How hard did you hit your head?
Follow my finger.

- What are you doing?
- Checking your visual tracking.

[chuckles] I'm fine.

Maybe we can paddle out again
and see if we can find it.

With those waves? Are you crazy?

[alarm chimes]

Shoot. I can't miss science camp.

Come with me.

[sighs] Okay.

Uh, me, Francesca and Miles
are gonna grab burgers after.

- Come meet us.
- Hmm.

They're kind of more your friends.
I mean, I don't even know

which one's Miles
and which one's Francesca.

[chuckles]

Okay, so they're 82%
more my friends than yours.

But they can 100% be your friends too.

Come on.
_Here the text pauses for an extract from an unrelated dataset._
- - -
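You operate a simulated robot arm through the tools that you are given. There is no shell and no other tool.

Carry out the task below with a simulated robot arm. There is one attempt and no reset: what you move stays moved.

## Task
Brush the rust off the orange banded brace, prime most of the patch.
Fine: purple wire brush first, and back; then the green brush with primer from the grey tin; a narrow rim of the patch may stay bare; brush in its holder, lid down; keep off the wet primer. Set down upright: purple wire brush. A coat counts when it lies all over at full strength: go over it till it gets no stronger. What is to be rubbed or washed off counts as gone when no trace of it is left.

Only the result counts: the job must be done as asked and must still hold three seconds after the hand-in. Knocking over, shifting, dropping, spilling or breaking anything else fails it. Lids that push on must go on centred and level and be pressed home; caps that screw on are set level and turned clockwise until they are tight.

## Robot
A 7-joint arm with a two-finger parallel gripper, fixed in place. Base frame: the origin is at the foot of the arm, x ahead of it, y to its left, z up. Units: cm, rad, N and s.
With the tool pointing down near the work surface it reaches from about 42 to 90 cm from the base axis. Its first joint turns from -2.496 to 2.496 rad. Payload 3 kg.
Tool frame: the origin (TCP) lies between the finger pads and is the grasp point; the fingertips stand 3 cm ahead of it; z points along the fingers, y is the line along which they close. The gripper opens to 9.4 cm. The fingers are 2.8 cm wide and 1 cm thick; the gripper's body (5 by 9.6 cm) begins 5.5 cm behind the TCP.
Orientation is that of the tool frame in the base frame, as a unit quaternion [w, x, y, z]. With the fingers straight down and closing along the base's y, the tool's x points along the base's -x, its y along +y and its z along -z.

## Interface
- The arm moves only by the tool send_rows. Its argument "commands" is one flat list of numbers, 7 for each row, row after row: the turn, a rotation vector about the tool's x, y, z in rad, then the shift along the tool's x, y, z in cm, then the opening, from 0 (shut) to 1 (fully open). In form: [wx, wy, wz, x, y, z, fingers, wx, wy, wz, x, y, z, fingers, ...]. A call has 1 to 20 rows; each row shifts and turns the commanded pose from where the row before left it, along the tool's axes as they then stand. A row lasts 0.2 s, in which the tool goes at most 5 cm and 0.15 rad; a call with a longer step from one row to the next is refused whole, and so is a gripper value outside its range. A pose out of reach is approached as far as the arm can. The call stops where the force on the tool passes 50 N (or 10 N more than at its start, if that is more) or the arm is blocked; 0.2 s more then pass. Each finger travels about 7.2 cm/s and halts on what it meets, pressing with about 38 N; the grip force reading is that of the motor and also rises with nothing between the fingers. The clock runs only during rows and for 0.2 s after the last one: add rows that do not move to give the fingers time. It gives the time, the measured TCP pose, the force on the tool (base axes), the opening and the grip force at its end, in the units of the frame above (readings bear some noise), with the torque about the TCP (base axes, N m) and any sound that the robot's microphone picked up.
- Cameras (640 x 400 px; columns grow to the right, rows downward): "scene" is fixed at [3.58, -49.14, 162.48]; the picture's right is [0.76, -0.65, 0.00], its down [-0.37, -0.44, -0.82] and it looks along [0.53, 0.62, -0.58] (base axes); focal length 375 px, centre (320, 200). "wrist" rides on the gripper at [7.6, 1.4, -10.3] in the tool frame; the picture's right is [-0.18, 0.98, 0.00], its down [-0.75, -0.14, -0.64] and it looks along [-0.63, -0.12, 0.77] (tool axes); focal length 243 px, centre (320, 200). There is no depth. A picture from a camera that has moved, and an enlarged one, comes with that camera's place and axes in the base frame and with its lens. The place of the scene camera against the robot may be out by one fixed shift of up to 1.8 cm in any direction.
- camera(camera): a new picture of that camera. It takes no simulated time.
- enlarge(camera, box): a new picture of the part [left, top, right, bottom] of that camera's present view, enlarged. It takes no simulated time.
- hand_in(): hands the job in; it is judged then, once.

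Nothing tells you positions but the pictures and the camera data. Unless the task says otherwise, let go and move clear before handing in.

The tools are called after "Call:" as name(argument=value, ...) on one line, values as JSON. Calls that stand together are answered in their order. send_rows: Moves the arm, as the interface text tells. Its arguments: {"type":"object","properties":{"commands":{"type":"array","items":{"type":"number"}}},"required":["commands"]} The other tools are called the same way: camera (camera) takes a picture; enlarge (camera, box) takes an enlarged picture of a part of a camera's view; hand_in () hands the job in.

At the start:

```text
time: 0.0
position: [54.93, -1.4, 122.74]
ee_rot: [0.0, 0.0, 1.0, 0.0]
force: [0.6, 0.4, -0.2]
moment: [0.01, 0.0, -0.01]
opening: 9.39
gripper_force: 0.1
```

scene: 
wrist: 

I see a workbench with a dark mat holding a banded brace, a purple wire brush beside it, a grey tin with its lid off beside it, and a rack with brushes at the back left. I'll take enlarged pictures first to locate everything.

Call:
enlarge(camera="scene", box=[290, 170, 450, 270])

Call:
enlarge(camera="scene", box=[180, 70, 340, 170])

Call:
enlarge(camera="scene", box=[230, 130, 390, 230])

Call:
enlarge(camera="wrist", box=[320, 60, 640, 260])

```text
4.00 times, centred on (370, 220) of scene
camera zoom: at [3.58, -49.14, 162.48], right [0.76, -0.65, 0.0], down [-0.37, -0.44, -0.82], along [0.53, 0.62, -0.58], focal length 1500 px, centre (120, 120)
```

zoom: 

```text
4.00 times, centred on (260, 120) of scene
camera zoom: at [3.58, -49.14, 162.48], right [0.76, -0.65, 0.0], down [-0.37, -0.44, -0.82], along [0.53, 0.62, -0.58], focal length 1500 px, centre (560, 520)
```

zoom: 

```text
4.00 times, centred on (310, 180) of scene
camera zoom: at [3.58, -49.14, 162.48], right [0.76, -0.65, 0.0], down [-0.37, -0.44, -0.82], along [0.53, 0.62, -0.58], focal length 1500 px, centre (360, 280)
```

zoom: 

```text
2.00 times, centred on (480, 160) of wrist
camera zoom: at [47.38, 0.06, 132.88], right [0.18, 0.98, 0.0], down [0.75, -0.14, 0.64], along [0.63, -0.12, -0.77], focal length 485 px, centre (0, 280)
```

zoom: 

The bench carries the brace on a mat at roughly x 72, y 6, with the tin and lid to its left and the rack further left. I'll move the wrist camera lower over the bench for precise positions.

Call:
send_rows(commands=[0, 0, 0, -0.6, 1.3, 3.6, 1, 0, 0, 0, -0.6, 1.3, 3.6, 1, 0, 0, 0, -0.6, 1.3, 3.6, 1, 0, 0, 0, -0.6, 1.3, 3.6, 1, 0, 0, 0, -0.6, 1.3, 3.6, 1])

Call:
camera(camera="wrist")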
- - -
Meet up after?

Later, dude.

Later, dude.

[people chattering]

[Bob] My latest creation
is a level-seven bio hazard, Petey.

Mango habanero paletas.

Huh?

[smacking lips] Yum!

We could call it "Fire and Ice"
and add it to our menus.

- Hmm.
- They'll help us sell more milkshakes.

No, no, no, no.

Surfsidians are just getting used
to putting guacamole on their burgers.

No, no. This tourist specialty is just
for mi familia.

[smacking lips] Ooh.
[inhales sharply] That's hot.

It has a kick. [Coughs]

[speaks Spanish]

[huffing, wheezing]

That's why we have the goggles.

How are you eating this? [Grunts]
I need some milk. I need some leche.

[coughing]

See? Wouldn't you pay anything
for a milkshake right now?

- [sighs]
- [Bob] Petey.

Mm-hmm. Right. Surfside just wouldn't
be Surfside without that beautiful cliff.

Uh-huh.

Well, chunks of Danger Point have fallen
into the ocean. [Chuckles]

No one knows the reason, Mrs. Rossini.

- [Monica sighs]
- Uh. Hey, Mom!

Hi, baby. How were the waves?

Just a bunch of ankle busters…
[chuckles] …till the end.

[whispers] Sorry. One second.

Yes, but that's why we need to bring
in a surveyor to assess the land.

So can we count you in
for Thursday's meeting?

No, Mrs. Rossini.
We won't know the reason by then, either.

[inhales sharply, sighs]

[chuckles] Remind me why I volunteered
to form this committee?

Because you want to preserve
the natural beauty of Surfside.

Yeah. But I thought it was a no-brainer.

You know, rally the community
and get everyone to do their part.

Turns out nobody wants to do their part.

[inhales sharply, sighs deeply]

- Sam. Honey, this is where you chime in.
- Hmm?

"Mommy, I'll do my part."
Oh, well, thank you, Sam.

Would you please
put these posters up around town?

"Yeah. Absolutely, Mommy.
Love you, Mommy."

- I'll hang the posters, Mom.
- Thank you. [Sighs]

[electricity crackles]

[scoffs] Why does this keep happening?

I called the Department of Power,
and they don't know why.

It'll get better once the temps cool down

and people stop
blasting their air conditioners.

[Bob] Petey, crank up the AC.
I've got the spice sweats. [Coughing]

[chuckles] Dad can't handle the heat
of his own creations again?

- Yeah. Sounds like it.
- [chuckles] Bye, Mom.

Bye. Thank you.

[coin thuds]

[coin spinning]

Holy frijoles.

[camera clicks]

Finally! [Sighs]
I've been waiting forever.

Why didn't you just come in?
Sci camp's open to everyone.

- Plus, you could've made one of these.
- [sighs] Jade, forget about that.

That is pretty cool.

[chuckles]
It was part of our engineering discussion.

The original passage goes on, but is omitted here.